### PAGE EXTRACT
++++++
Highlights of Noteworthy Decisions

Decision 1117 20
E. Smith - M. Christie - Z. Agnidis
  • Injuring process
  • Arising out of employment (added peril)
  • Chance event (interpretation)
  • Presumptions (entitlement)
  • Fainting

The worker was a monitor/supervisor on an archeological project. On April 21, 2016, she suffered an episode of syncope while at a remote work site and hit her head on the ground. The worker appealed a decision of the Appeals Resolution Officer denying entitlement.

The appeal was allowed.
The worker did not have entitlement for the syncopal episode itself, but did have entitlement for the concussion she suffered when she hit her head on the hard clay ground.
The Tribunal's Medical Assessor opined that the syncope episode was most likely vasovagal syncope, which is characterized by a tendency to faint due to increased vasovagal tone. The episode could have happened anywhere. The Assessor was also of the opinion that all of the worker's ongoing symptoms were likely the result of the concussion, rather than the physiological effects of the syncope or the underlying physiological condition.
The injuring process in this case was a chance event. The words "chance event" may apply to any discrete sudden onset event, which may be an event that involves several elements. In this case, the injuring process began with an increase in vasovagal tone that caused the faint and fall, which in turn caused the worker to hit her head and suffer a concussion. The fall and hitting of her head were part of the injuring process.
As the injuring process was a chance event, the statutory presumption applied.
++++++
### DATA
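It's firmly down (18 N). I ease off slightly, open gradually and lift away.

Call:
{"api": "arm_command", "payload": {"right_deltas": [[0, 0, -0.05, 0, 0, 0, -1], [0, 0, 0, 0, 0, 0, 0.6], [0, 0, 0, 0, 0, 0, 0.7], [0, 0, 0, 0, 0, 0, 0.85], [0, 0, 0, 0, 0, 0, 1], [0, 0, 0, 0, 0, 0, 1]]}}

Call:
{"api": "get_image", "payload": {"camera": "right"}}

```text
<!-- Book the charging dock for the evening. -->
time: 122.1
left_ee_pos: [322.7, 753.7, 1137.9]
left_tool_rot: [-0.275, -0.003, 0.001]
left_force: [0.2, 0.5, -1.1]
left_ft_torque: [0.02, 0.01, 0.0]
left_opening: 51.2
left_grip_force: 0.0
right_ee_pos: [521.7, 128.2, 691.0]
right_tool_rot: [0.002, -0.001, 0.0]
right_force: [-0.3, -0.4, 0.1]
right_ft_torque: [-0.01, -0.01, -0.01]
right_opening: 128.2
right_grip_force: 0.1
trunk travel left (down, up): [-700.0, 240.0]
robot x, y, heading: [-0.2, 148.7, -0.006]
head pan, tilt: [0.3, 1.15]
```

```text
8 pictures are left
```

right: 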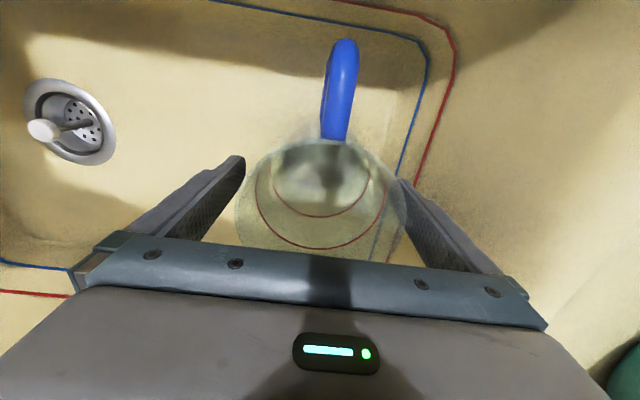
++++++
### TO DO
1: Cite the page extract exactly. Begin with "The worker was" and finish with "hard clay ground.".
2: Please continue the page extract.

### ANSWER LIST
1:
The worker was a monitor/supervisor on an archeological project. On April 21, 2016, she suffered an episode of syncope while at a remote work site and hit her head on the ground. The worker appealed a decision of the Appeals Resolution Officer denying entitlement.

The appeal was allowed.
The worker did not have entitlement for the syncopal episode itself, but did have entitlement for the concussion she suffered when she hit her head on the hard clay ground.

2:
A line of Tribunal decisions has found that entitlement for a fainting episode depends on whether there is an added peril involved in the work that is not encountered in everyday life. Some decisions have found, for instance, that a fall on a concrete floor did not involve an added peril because a worker may be expected to encounter concrete, such as sidewalks, in everyday life. However, this requirement for an added peril was not consistent with the Tribunal's general test of significant contribution, especially where the presumption applied. In other cases that do not involve seizure or syncope, there is no requirement that the compensable cause reflect a risk that was not encountered in everyday life. The fact that a surface such as concrete may be encountered in everyday life does not mean that a worker who fainted at work and fell on concrete would have been equally or more likely to have fallen on concrete and suffered the same injuries if the fainting happened elsewhere. It was speculative to assume that the worker would have been at the same or greater risk of falling on concrete in their everyday life. In such cases, the presumption would not be rebutted unless there was evidence on a balance of probabilities that the concrete floor had not affected the extent of the injury.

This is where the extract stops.